🧑‍🤝‍🧑 / 🏡 I'm all for history

Here's what jumped out to me:

"...ATAC claims that it was not consulted on the new displays...."

The ATAC is a community group advocating for the recognition of the period of slavery in the states. If I'm reading this correctly, this community group wasn't asked what they thought about how the government handled this situation when they are not a part of the decision making process nor group?


The National Park Service updated its website with the proposed new signage for the President's House site. The proposed new signage, labeled "New Exhibits," on the President's House website mentions nine enslaved people who worked at the house and lists their names.

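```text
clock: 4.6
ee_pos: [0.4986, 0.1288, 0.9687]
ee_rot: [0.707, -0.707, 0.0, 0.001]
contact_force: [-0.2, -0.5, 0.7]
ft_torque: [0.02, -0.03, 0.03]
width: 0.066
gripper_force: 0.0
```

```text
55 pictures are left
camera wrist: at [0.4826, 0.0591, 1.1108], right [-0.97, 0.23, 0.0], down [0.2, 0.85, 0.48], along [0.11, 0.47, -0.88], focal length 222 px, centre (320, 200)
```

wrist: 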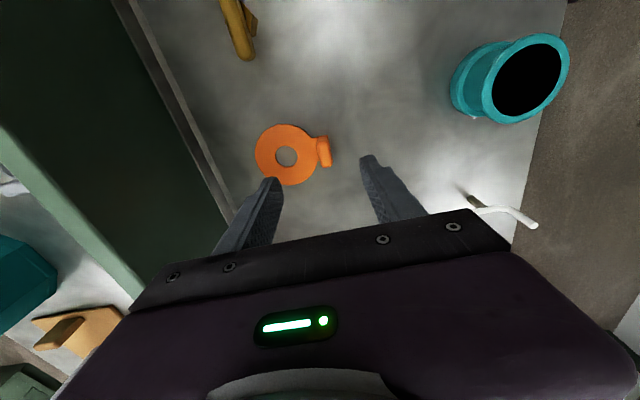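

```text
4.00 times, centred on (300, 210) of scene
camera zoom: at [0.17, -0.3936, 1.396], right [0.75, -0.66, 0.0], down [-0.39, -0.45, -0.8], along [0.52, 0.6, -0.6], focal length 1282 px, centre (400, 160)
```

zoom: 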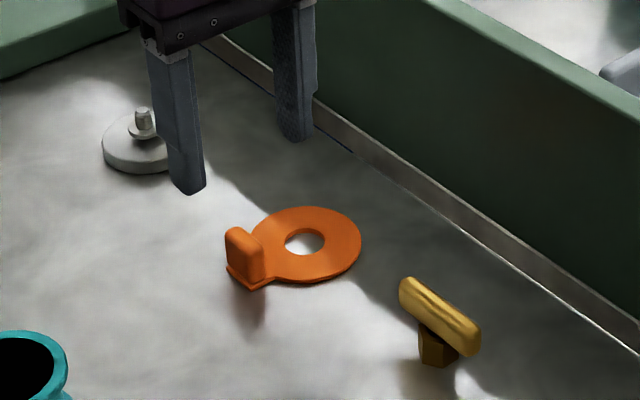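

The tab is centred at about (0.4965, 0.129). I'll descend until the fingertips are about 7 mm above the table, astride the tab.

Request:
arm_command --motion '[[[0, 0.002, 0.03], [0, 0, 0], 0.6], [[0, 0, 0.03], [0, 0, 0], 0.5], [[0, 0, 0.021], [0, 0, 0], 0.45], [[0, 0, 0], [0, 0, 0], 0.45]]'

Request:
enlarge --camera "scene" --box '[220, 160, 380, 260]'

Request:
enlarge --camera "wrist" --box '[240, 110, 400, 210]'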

However, the Avenging the Ancestors Coalition (ATAC), a Philadelphia-based activist organization for the recognition of enslaved people at the President's House site, has called the proposed new renderings "deeply offensive," with the changes representing "yet another attempt to distort and censor American history" in an April 9, 2026, news release.

USA Today reports* that the ATAC claims that it was not consulted on the new displays on the website, calling it "both unacceptable and deeply concerning, particularly given our central role in bringing this memorial to life."

*However, there is no mention of the location where the coalition wrote this.
Am I supposed to question its existence?

"No one person—no president, no administration—has the right to dictate what history we tell. The truth is not optional. We will not stand by quietly while anyone attempts to erase, distort, or whitewash the reality of slavery and its legacy in this country," said ATAC founder Michael Coard, reacting to the new renderings.

Are they not trying to dictate what's being told? The very thing they are saying, "no one has the right" to do?